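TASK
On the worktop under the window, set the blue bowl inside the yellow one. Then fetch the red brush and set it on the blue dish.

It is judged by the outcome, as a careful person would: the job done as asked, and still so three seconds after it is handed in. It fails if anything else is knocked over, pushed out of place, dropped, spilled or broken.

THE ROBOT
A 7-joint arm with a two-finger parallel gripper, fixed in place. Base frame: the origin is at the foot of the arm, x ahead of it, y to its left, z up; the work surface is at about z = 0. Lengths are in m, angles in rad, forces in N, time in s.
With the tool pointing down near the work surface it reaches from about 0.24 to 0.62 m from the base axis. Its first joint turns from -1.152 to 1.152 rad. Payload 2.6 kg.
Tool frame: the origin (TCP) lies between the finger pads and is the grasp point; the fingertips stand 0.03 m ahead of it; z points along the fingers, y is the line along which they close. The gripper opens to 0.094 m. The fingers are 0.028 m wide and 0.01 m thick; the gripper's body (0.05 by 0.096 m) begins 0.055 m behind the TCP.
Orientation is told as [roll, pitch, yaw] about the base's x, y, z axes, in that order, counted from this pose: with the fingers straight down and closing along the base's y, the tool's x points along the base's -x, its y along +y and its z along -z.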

:: AIM OF THE EXERCISE ::
Extract every line containing the string "frame" from the data above.

:: FINAL RESULT ::
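A 7-joint arm with a two-finger parallel gripper, fixed in place. Base frame: the origin is at the foot of the arm, x ahead of it, y to its left, z up; the work surface is at about z = 0. Lengths are in m, angles in rad, forces in N, time in s.
Tool frame: the origin (TCP) lies between the finger pads and is the grasp point; the fingertips stand 0.03 m ahead of it; z points along the fingers, y is the line along which they close. The gripper opens to 0.094 m. The fingers are 0.028 m wide and 0.01 m thick; the gripper's body (0.05 by 0.096 m) begins 0.055 m behind the TCP.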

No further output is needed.